▶ [Excerpt to read]:
--- begin ---

A. Section 61-3-301, MCA.
¶14 Whether particularized suspicion existed in this case first
requires us to determine whether Deputy Dominick and the District
Court correctly interpreted § 61-3-301, MCA. When interpreting
statutes, this Court’s only function is to give effect to the
intent of the legislature. State v. McNally, 2002 MT ___, ¶ 19,
___ Mont. ___, ¶ 19, 50 P.3d 1080, ¶ 19 (citations omitted).
Construction of a statute requires this Court “simply to ascertain and declare what is in terms
or in substance contained therein, not to insert what has been omitted or omit what has been
inserted.” Section 1-2-101, MCA.
¶15 Section 61-3-301, MCA, provides:
a person may not operate a motor vehicle upon the public
highways of Montana unless the vehicle is properly
registered and has the proper number of plates
conspicuously displayed, one on the front and one on the
rear of the vehicle, each securely fastened to prevent it
from swinging and unobstructed from plain view . . . .

--- end ---

▶ [Provided data]:

--- begin ---

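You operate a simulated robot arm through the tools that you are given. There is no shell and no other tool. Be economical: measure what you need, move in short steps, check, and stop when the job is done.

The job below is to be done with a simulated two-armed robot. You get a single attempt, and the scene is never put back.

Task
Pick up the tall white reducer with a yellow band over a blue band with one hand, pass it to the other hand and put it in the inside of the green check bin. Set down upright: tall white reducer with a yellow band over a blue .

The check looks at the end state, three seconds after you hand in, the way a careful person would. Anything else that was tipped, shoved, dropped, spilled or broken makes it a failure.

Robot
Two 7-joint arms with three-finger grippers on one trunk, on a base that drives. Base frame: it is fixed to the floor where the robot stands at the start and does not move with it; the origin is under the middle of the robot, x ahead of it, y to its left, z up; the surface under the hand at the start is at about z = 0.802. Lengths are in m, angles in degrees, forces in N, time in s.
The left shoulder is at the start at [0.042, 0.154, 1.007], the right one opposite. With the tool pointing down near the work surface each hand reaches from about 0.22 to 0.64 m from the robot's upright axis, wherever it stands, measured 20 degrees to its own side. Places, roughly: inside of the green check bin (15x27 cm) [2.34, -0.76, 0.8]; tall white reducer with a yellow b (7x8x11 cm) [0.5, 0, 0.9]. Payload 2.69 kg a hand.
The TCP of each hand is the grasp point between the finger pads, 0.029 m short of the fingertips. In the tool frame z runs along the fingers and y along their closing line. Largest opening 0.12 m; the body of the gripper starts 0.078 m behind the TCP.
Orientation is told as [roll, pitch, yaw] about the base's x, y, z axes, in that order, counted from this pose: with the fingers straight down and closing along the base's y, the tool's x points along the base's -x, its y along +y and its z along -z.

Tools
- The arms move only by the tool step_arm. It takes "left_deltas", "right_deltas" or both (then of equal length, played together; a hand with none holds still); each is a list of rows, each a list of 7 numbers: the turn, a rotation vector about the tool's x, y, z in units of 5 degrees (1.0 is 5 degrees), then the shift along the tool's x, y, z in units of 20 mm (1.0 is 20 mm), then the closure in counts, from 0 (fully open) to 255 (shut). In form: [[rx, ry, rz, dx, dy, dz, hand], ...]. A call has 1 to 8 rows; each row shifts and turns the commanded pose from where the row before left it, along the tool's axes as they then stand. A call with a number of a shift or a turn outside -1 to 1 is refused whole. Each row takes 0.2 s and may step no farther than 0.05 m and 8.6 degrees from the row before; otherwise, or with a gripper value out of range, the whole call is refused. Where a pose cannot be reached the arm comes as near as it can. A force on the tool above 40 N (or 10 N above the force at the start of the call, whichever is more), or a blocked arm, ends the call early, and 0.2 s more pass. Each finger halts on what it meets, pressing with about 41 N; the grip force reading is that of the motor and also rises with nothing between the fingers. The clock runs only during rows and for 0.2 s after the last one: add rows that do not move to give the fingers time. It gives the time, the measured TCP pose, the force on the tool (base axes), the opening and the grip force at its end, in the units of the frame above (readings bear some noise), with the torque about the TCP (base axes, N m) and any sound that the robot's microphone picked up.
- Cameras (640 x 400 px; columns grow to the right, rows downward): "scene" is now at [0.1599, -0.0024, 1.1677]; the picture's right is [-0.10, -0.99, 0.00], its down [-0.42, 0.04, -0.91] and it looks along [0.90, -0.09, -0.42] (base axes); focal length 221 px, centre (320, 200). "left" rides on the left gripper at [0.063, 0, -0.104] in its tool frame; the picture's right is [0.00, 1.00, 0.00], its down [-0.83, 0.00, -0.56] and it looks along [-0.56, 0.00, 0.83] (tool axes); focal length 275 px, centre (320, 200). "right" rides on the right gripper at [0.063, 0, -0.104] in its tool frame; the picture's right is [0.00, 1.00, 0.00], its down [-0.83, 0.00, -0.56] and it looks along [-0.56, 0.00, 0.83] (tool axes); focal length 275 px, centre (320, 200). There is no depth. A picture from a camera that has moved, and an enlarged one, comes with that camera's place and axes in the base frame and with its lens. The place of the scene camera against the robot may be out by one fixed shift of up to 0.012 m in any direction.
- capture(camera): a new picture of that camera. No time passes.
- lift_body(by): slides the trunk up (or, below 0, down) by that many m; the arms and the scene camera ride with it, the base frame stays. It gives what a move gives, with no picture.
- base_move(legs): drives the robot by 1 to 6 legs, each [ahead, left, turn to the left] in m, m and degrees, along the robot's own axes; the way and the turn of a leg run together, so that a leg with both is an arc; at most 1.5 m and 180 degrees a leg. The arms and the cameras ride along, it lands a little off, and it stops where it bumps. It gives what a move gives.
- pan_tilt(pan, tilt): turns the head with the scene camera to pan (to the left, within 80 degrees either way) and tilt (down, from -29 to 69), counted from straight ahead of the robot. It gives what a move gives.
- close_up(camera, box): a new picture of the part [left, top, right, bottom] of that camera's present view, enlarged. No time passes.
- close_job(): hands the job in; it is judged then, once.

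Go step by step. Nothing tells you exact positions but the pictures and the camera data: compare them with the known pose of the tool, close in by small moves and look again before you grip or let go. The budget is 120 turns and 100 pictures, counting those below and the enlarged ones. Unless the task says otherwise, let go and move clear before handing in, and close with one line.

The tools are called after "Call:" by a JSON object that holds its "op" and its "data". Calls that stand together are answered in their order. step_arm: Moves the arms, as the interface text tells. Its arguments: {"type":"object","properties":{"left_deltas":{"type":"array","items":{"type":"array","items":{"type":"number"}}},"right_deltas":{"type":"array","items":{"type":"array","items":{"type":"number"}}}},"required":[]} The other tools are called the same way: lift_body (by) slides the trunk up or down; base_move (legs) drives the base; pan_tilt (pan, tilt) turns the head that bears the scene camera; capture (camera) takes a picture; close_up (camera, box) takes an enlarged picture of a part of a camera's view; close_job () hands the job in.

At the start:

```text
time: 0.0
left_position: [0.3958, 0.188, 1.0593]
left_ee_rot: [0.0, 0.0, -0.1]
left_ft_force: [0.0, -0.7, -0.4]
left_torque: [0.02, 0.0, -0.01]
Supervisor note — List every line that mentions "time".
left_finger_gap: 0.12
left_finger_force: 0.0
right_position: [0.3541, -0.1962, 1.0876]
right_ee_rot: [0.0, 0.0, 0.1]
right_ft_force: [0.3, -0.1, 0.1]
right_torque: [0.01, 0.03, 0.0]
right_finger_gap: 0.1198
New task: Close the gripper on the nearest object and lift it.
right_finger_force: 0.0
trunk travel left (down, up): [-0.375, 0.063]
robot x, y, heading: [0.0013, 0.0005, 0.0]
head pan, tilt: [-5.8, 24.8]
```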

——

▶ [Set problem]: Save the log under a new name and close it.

--- end ---

▶ [Set problem]: I need the excerpt to read again, verbatim and complete.

▶ [Exercise solution]:
A. Section 61-3-301, MCA.
¶14 Whether particularized suspicion existed in this case first
requires us to determine whether Deputy Dominick and the District
Court correctly interpreted § 61-3-301, MCA. When interpreting
statutes, this Court’s only function is to give effect to the
intent of the legislature. State v. McNally, 2002 MT ___, ¶ 19,
___ Mont. ___, ¶ 19, 50 P.3d 1080, ¶ 19 (citations omitted).
Construction of a statute requires this Court “simply to ascertain and declare what is in terms
or in substance contained therein, not to insert what has been omitted or omit what has been
inserted.” Section 1-2-101, MCA.
¶15 Section 61-3-301, MCA, provides:
a person may not operate a motor vehicle upon the public
highways of Montana unless the vehicle is properly
registered and has the proper number of plates
conspicuously displayed, one on the front and one on the
rear of the vehicle, each securely fastened to prevent it
from swinging and unobstructed from plain view . . . .